Many who know the Roberts family say strong bonds have been the key to Comcast Corp.'s success: A 2001 Wall Street Journal article reported the offices of Ralph Roberts and his son, Brian, are separated by a glass door.
"I can't say how great it is to talk to someone who you know shares the same total agenda and say, 'Should we or shouldn't we try this?' " the younger Roberts said of his father. "He is my Rock of Gibraltar."
Ralph Roberts, 82 years old, founded the Philadelphia cable-television company in 1963 when he and two partners purchased a 1,200-subscriber cable-television system in Tupelo, Miss. Before that, Mr. Roberts had served in the U.S. Navy and worked in advertising.
During Mr. Roberts's tenure as president and chairman, Comcast grew steadily,
went public and began to invest in cable programming such as home-shopping
network QVC Inc. Mr. Roberts also was grooming his son Brian, now 44, to succeed
him.
Brian Roberts was the only one of five children to show a serious interest in the business. The younger Mr. Roberts started out in work such as pole climbing and going house-to-house selling cable. Eventually, he was supervising cable operations in Trenton, N.J., and Flint, Mich., and in 1990, succeeded his father as president and CEO. Ralph Roberts took the title of chairman, which he still holds.

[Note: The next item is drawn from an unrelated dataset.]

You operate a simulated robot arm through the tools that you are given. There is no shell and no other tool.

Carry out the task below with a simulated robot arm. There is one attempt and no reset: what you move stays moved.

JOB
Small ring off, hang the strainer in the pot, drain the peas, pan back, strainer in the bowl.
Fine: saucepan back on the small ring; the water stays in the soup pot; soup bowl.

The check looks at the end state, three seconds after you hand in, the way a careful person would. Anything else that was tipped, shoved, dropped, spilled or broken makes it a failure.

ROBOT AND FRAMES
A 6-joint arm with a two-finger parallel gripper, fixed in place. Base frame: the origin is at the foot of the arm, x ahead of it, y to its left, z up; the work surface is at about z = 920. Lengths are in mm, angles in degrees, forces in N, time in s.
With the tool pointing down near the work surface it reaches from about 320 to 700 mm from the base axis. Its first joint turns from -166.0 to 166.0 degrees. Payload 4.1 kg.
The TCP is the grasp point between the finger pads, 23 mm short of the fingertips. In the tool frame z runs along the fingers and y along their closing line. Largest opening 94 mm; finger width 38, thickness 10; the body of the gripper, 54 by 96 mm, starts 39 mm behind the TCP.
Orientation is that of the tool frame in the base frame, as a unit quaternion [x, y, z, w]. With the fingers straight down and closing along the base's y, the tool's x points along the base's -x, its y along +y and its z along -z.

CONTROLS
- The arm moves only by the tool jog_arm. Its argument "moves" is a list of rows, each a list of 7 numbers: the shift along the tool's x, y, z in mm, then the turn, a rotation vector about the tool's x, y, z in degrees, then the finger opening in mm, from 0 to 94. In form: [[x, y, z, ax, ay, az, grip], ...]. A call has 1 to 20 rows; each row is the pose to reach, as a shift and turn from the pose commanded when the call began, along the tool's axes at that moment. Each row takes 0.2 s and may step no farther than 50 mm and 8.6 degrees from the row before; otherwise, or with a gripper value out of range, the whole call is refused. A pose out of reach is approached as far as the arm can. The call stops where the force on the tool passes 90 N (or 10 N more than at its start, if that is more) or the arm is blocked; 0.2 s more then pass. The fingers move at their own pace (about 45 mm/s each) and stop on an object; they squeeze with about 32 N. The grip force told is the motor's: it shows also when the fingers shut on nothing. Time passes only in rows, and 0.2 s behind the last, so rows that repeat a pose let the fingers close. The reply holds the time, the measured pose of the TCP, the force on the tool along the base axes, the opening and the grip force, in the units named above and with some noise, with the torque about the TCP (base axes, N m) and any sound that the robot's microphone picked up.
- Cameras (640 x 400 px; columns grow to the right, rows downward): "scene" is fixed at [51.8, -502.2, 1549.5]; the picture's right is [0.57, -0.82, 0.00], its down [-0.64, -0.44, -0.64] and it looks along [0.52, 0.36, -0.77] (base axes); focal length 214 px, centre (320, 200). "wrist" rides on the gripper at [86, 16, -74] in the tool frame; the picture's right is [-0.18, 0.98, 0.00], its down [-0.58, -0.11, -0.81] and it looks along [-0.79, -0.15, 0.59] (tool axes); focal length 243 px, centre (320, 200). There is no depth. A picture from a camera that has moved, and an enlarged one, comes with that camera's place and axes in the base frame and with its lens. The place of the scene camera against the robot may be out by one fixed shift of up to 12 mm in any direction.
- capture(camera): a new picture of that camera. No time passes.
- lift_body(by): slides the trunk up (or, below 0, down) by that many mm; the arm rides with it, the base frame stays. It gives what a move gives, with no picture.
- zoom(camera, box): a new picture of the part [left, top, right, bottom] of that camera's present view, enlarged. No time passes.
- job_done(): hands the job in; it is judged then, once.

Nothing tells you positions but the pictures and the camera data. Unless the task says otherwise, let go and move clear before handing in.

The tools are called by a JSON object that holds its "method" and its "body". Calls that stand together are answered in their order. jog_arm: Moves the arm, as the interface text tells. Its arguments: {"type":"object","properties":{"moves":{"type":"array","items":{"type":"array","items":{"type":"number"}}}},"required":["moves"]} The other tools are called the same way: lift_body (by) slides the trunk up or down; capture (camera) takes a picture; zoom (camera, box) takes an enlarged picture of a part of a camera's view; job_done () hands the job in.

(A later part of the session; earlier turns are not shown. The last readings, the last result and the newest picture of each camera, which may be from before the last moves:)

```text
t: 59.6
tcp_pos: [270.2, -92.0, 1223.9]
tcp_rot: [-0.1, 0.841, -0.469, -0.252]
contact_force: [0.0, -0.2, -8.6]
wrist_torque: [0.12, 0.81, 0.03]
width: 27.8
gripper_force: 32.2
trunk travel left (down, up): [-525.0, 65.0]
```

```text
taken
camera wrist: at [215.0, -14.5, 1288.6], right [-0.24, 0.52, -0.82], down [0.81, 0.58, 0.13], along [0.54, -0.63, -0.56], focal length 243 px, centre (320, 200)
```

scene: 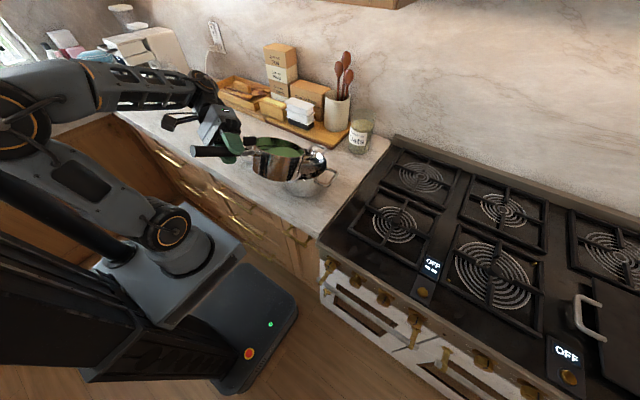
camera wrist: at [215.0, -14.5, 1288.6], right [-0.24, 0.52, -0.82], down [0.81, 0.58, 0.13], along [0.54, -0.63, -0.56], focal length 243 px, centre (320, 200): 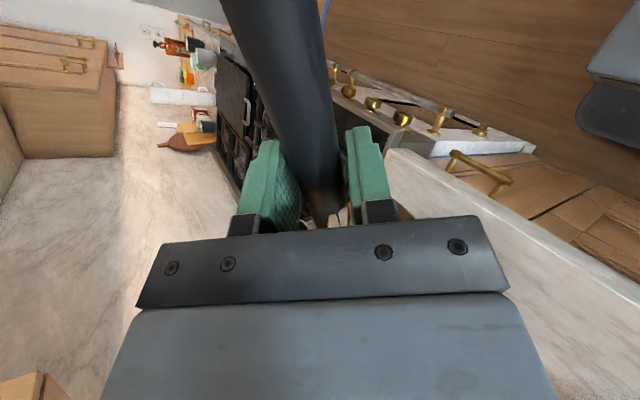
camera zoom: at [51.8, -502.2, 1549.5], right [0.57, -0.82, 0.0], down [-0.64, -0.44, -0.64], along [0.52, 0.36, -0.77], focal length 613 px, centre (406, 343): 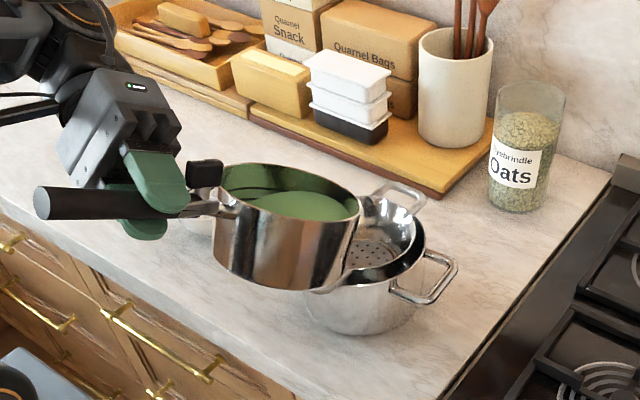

Since then, Comcast has been known for an audacious "don't take no for an answer" strategy, which many attribute to Brian Roberts. "Why only be a cable company?" the younger Mr. Roberts asked in 2001. "I really think we are at the cusp of a new golden age of taking television and computers and all these connections to a whole new level."
He personally secured $1 billion from Microsoft Corp. Chairman Bill Gates in 1997, has lured talent from across the industry and expanded the company's holdings in cable programming and sports teams such as Philadelphia's 76ers basketball team and Flyers hockey team.
The younger Mr. Roberts is also credited with the company's successful bid for AT&T's cable unit -- which Mr. Roberts launched publicly after AT&T executives resisted. The AT&T deal, widely seen as a success, made Comcast the nation's largest cable company.